╭─ SUPPLIED INFORMATION

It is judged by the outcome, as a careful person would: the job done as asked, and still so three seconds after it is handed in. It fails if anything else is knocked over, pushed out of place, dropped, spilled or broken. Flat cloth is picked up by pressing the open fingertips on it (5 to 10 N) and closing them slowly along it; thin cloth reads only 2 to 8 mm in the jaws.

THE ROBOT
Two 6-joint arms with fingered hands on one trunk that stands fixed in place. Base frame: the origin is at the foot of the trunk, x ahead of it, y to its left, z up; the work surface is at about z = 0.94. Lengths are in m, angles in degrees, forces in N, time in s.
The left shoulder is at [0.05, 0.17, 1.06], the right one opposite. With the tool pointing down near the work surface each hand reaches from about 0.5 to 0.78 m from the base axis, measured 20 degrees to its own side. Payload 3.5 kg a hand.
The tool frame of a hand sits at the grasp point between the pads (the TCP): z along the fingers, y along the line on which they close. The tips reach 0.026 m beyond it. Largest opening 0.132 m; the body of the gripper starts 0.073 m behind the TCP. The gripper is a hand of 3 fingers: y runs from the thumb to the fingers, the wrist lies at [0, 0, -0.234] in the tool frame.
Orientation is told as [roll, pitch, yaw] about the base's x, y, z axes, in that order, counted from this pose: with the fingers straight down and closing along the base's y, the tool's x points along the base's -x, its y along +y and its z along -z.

╰─
╭─ TEXT EXTRACT

Seamus  Quitzon

Seamus Quitzon

1602637434

Integer Overflow in Java

While coding we may face some **integer overflow **cases for large inputs. Today I am going to discuss about two such scenarios which I have faced during problem solving.

Binary Search

Say you are given a sorted integer array and you are asked to find a particular element in that array. Since the array is sorted we can apply binary search algorithm to find the target element in O(logN) time; here N is the size of the input array.

The basic idea of binary search is each time we divide the array in half, find the mid index and compare the target element with the middle element. If the target element is greater than the middle element in that case we need to search only the right part of the array starting from the next index of the mid index. If the target element is less than the middle element then we need to search the left part of the array which ends before the mid index.

╰─

* **TO-DO LIST**
• a. Please copy out the portion of the text extract from "Say you are" to "the input array." without changes.
• b. Give the continuation of the text extract.

* **SET OF ANSWERS**
• a.
Say you are given a sorted integer array and you are asked to find a particular element in that array. Since the array is sorted we can apply binary search algorithm to find the target element in O(logN) time; here N is the size of the input array.

• b.
So the question is how we are going to find the mid index. It’s very simple; we need to maintain two pointers: _start _and _end; start _pointer is initialized with 0 and end pointer is initialized with N-1(N is the size of the array). So the formula we are going to use to find the mid index is:

mid = (start + end)/2.

At first glance this formula might seem innocent, but if we closely look at this formula we can see at first part it adds two integer numbers. Since we are adding two integer numbers there is a possibility of integer overflow if these two numbers are very large. So we should avoid this formula. Instead we can use the below formula to calculate the mid index:

mid = start + (end-start)/2;

Clearly “(end-start)/2” is less than “end” and this formula will not cause integer overflow for large values of start and end.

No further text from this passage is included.